- [Task prompt] What does the extracted text say from "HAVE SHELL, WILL" through "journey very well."? Give the exact wording.

- [Extracted text]

——

Monday, July 8, 2013

Wherever You Go

One of my novels (unpublished) tells the story of a young woman who hates her life. She decides to change it by staging her own kidnapping and escaping to a new life with a new identity. It’s a very intriguing idea, one that has occurred to me as an option (or cop-out) for me from time to time, but there’s one serious flaw in it that my book’s heroine soon discovers.

And that is something my friend Shannon mentioned a few months ago:   WHEREVER YOU GO, THERE YOU ARE      
 
The wherever you go, there you are statement is so true and so inescapable that it can hurt, and until you make friends with yourself and accept your past misdeeds as past, you’ll be mighty cranky when the naughty parts seem to stalk you wherever you go. Many times in the past I’ve done something major to improve my life, like take a new job in a different part of the country, only to find myself reacting to my boss, my coworkers, and work situations in the exact same dysfunctional ways as I had in the previous job. At times I’ve wanted to tell myself, “Just leave me alone!”, but I’m stuck with me. My job now is to figure out which parts of me are worth keeping and which parts need revamping or discarding. As I wrote in Bandwagon, I will always have a short, fat girl inside me, just waiting to get out. One day, I hope to live with her in harmony. In the meantime, I sometimes ask her, “Who invited you, anyway?”

 
HAVE SHELL, WILL TRAVEL

Like it or not, adult humans tend to carry a carapace of beliefs and behaviors everywhere we go. The carapace thickens and hardens as the years go by, becoming a portable home that protects our soft inners from weather, injury, and predators. That shell may not be beautiful, but it’s safe. The idea of shedding it is scary: imagine a poor vulnerable turtle without its shell; but as our needs and goals change, our shells may need to change also. If an entire layer of your shell was formed on the assumption that you’re doomed to fail at weight loss, or that food is the only thing that can comfort you when you’re hurt, it’s not going to serve your weight loss journey very well.

——

- [Source excerpt]

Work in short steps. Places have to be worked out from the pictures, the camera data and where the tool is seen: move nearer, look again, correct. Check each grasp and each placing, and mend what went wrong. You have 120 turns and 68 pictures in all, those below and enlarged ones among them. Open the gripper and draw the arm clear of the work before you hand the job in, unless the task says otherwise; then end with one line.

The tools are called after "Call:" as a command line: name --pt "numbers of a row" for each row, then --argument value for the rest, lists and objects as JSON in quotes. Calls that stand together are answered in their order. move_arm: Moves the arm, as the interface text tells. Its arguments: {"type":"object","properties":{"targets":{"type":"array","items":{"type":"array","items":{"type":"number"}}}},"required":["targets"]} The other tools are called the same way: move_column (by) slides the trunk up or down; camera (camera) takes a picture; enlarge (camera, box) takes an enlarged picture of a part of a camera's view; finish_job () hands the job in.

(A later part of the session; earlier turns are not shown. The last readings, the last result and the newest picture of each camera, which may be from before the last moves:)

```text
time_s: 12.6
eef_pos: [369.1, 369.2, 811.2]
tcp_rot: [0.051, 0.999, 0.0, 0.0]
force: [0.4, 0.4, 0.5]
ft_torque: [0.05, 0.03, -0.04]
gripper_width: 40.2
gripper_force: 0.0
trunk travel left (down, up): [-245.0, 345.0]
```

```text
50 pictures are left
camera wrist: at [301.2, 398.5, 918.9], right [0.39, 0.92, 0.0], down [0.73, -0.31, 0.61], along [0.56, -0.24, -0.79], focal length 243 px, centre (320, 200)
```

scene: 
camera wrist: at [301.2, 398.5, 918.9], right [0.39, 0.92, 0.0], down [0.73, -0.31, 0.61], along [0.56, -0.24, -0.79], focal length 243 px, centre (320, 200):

——

- [Task solution]
HAVE SHELL, WILL TRAVEL

Like it or not, adult humans tend to carry a carapace of beliefs and behaviors everywhere we go. The carapace thickens and hardens as the years go by, becoming a portable home that protects our soft inners from weather, injury, and predators. That shell may not be beautiful, but it’s safe. The idea of shedding it is scary: imagine a poor vulnerable turtle without its shell; but as our needs and goals change, our shells may need to change also. If an entire layer of your shell was formed on the assumption that you’re doomed to fail at weight loss, or that food is the only thing that can comfort you when you’re hurt, it’s not going to serve your weight loss journey very well.